[Extract]
══════

説明

車両用空調制御装置

【課題】可変容量コンプレッサ内に液冷媒が溜まった場合、コンプレッサの立ち上がり応答を確保し、液冷媒の排出時間を短縮することで、冷凍サイクルの起動性を向上させることができる車両用空調制御装置を提供すること。
【解決手段】冷凍サイクルに可変容量コンプレッサ8とコンデンサ9を有し、前記コンデンサ9の熱交換面に放熱用の電動ファン16を配置した車両用空調制御装置において、可変容量コンプレッサ8内に液冷媒が滞留していることを検出する液冷媒滞留検出手段と、可変容量コンプレッサ8を使った冷凍サイクル起動時、液冷媒滞留が検出されると少なくとも液冷媒の排出に要する設定時間だけ前記電動ファン16の起動を遅延させる制御を行う電動ファン制御手段(図4)と、を備えた。

══════

[Provided data]
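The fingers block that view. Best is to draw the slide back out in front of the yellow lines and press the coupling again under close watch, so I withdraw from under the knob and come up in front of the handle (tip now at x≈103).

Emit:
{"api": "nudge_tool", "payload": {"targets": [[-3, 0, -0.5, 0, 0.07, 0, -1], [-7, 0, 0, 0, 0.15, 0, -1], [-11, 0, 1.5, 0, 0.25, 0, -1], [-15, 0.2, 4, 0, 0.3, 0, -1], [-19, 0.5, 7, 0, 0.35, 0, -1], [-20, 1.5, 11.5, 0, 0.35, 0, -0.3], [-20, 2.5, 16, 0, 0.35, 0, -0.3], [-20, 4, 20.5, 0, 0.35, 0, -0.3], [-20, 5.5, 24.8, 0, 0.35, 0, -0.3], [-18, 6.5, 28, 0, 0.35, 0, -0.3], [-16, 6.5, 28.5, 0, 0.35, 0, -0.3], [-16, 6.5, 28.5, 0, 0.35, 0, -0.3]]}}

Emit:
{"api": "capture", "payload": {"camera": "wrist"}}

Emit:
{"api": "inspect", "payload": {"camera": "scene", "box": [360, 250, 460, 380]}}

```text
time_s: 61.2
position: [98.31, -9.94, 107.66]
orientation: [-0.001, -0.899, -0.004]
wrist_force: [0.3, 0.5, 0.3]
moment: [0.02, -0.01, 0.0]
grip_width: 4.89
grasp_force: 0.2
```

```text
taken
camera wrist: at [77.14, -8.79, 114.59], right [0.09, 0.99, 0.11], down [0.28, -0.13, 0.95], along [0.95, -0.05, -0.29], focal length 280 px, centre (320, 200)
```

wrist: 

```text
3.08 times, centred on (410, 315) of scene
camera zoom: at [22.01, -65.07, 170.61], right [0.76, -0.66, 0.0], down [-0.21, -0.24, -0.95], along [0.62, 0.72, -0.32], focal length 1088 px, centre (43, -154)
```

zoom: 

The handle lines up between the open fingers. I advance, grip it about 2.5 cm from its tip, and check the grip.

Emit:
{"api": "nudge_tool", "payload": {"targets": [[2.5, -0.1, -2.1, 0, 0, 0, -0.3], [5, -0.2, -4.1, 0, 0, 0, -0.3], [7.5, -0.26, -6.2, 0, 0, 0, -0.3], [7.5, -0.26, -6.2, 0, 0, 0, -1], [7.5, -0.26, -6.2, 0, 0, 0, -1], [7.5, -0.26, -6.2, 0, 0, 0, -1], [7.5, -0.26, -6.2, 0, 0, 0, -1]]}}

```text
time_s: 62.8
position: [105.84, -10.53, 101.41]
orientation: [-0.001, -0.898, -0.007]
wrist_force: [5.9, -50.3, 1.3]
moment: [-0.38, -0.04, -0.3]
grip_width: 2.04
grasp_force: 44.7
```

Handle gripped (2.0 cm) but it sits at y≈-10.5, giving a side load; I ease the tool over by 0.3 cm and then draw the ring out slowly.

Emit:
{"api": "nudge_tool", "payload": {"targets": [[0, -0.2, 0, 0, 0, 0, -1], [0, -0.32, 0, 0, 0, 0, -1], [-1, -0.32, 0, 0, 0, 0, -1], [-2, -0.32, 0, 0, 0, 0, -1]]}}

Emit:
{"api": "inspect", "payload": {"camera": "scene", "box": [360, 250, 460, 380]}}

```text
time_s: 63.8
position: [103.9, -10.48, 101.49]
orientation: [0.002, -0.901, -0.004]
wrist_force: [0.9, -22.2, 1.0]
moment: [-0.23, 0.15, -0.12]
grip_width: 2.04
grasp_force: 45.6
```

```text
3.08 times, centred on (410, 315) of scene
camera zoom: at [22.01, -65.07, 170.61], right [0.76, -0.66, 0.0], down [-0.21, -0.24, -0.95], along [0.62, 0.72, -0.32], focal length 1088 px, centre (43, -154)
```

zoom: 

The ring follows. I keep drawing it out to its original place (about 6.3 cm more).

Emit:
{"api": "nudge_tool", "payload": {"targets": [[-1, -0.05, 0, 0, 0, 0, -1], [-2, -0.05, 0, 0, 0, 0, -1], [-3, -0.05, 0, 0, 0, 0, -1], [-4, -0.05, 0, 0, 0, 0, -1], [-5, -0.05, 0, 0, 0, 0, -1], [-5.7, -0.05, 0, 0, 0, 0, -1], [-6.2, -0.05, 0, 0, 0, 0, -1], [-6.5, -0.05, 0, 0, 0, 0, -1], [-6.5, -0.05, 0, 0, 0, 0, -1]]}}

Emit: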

══════

[Aim of the task]
Produce the text that comes next in the extract.

[Task output]
【発明の詳細な説明】
【技術分野】
【0001】
本発明は、冷凍サイクルに可変容量コンプレッサとコンデンサを有し、コンデンサの熱交換面に放熱用の電動ファンを配置した車両用空調制御装置に関する。
【背景技術】
【0002】
従来、クールダウン初期のコンデンサ冷却能力を向上させることを目的とし、冷凍サイクルの起動に応答して冷凍サイクルの高圧圧力にかかわらず、所定時間だけコンデンサ冷却用送風機を高速で作動させる電気回路を備えた自動車用空調装置が知られている(例えば、特許文献1参照)。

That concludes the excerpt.